Most people think of downtown Houston, Texas as ground zero for the oil and gas industry. Houston, after all, serves as home base for corporate headquarters of oil and gas giants, including the likes of BP America, ConocoPhillips, and Shell Oil Company, to name a few.

Comparably speaking, few would think of Wilmington, Delaware in a similar vein. But perhaps they should, according to a recent New York Times investigative report by Leslie Wayne.

Wayne's story revealed that Delaware serves as what journalist Nicholas Shaxson calls a “Treasure Island” in his recent book by that namesake. It's an “onshore tax haven” and an even more robust one than the Caymen Islands, to boot.
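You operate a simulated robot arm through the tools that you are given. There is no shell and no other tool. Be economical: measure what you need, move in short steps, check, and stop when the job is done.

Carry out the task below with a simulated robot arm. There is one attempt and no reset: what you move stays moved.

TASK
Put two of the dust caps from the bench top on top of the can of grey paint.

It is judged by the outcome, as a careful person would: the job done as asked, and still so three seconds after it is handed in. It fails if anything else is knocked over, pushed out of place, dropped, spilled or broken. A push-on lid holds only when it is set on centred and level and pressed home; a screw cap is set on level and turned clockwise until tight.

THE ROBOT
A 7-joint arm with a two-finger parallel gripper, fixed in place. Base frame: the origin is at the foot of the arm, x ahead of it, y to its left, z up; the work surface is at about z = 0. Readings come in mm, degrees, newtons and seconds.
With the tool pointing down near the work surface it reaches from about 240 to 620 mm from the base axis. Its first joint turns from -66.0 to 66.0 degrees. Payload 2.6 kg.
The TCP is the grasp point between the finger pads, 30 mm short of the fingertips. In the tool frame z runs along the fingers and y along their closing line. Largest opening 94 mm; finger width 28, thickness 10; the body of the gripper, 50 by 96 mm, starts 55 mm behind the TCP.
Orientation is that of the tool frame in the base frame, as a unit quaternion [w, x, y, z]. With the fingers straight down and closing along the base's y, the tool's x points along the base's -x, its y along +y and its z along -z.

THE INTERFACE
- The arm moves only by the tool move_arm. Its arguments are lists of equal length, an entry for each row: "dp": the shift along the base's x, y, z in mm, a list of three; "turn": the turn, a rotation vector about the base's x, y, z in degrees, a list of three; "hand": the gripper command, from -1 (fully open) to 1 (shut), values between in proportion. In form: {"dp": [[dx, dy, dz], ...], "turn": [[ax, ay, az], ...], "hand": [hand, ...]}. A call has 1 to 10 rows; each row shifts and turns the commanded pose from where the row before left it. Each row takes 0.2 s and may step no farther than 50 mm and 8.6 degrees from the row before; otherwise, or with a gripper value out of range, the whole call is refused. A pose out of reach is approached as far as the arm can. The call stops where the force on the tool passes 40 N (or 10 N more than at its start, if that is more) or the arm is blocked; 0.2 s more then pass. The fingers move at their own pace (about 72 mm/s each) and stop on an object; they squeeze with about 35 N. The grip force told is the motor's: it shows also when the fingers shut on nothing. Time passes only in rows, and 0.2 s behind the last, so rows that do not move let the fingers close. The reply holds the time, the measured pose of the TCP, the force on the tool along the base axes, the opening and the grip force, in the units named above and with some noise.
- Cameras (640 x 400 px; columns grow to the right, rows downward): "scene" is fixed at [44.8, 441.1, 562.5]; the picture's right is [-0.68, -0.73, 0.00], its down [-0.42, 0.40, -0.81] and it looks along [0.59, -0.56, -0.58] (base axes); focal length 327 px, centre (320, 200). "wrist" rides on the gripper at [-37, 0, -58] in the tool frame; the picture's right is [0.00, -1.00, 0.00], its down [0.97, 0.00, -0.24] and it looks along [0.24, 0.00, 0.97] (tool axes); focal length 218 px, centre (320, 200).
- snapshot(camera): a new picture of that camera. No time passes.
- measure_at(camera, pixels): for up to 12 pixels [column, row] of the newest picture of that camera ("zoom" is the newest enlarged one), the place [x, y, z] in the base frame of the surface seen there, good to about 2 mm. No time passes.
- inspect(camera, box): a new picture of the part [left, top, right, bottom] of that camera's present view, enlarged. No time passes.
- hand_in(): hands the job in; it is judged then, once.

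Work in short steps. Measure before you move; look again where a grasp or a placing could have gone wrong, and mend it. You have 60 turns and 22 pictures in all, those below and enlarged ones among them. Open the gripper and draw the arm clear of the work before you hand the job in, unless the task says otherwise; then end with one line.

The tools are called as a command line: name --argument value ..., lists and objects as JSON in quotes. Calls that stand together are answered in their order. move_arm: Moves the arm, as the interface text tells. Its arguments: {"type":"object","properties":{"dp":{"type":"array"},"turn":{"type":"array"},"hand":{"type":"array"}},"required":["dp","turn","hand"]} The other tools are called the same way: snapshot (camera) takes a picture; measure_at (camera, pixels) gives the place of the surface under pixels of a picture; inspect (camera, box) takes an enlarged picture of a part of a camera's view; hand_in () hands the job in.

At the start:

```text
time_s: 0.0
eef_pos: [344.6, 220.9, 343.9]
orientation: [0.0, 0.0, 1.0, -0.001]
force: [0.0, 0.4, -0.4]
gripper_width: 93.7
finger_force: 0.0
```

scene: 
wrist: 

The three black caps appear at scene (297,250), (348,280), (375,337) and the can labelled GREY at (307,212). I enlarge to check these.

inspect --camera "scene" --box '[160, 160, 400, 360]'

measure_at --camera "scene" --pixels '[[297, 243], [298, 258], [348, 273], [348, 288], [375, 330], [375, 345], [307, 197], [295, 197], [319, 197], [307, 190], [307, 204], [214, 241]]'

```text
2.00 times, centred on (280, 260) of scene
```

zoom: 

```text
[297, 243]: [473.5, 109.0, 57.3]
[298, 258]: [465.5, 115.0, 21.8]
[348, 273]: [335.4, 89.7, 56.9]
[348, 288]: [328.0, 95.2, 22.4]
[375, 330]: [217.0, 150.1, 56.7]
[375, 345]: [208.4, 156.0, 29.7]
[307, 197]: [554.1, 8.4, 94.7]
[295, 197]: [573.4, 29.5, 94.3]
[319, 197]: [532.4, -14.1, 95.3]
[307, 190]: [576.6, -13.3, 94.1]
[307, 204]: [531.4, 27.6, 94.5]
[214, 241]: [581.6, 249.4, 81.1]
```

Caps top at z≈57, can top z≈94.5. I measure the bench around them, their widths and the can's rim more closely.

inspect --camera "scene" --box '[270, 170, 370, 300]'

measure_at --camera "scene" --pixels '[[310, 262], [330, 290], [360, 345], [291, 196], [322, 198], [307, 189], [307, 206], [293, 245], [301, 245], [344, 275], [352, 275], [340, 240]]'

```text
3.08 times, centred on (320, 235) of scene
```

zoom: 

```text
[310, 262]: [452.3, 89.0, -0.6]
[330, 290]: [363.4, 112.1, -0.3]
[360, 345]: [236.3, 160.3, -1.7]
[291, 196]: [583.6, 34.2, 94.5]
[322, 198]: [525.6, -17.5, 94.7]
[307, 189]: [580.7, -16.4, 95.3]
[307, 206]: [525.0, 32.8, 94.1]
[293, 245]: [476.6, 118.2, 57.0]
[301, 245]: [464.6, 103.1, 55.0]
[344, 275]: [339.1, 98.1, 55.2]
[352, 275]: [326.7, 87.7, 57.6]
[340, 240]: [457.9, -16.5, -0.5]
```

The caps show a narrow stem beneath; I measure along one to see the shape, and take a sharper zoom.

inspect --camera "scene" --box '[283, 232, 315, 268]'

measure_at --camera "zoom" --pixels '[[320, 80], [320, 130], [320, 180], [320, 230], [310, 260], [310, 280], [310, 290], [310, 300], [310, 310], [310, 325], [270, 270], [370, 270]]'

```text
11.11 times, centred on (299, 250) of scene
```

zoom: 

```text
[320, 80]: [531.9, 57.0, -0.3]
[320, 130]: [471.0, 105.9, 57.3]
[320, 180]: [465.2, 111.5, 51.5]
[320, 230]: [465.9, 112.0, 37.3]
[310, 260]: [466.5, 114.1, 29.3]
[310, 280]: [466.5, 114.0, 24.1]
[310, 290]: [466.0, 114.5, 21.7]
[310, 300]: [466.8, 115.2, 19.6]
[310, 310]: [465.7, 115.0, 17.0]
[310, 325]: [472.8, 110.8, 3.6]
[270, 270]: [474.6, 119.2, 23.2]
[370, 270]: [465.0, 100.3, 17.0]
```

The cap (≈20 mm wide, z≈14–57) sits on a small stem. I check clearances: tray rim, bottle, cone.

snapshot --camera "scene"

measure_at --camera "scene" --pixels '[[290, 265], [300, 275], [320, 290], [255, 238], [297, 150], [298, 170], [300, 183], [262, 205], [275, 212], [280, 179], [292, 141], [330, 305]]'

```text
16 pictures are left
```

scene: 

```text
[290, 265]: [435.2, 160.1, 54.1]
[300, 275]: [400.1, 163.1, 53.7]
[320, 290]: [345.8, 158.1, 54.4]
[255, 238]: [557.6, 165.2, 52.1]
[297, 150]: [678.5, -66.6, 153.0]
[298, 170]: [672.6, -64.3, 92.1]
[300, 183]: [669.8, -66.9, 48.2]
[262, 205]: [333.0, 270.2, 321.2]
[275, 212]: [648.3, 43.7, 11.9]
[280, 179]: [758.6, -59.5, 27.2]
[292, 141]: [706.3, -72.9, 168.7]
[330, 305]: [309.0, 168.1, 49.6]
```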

The Delaware “Island” is heavily utilized by oil and gas majors, all of which are part of the “two-thirds of the Fortune 500” corporations parking their money in The First State.

Delaware is an outlier in the way it does business,” David Brunori, a professor at George Washington Law School told The Times. “What it offers is an opportunity to game the system and do it legally.”

The numbers are astounding. “Over the last decade, the Delaware loophole has enabled corporations to reduce the taxes paid to other states by an estimated $9.5 billion,” Wayne wrote

“More than 900,000 business entities choose Delaware as a location to incorporate,” explained another report. “The number…exceeds Delaware's human population of 850,000.”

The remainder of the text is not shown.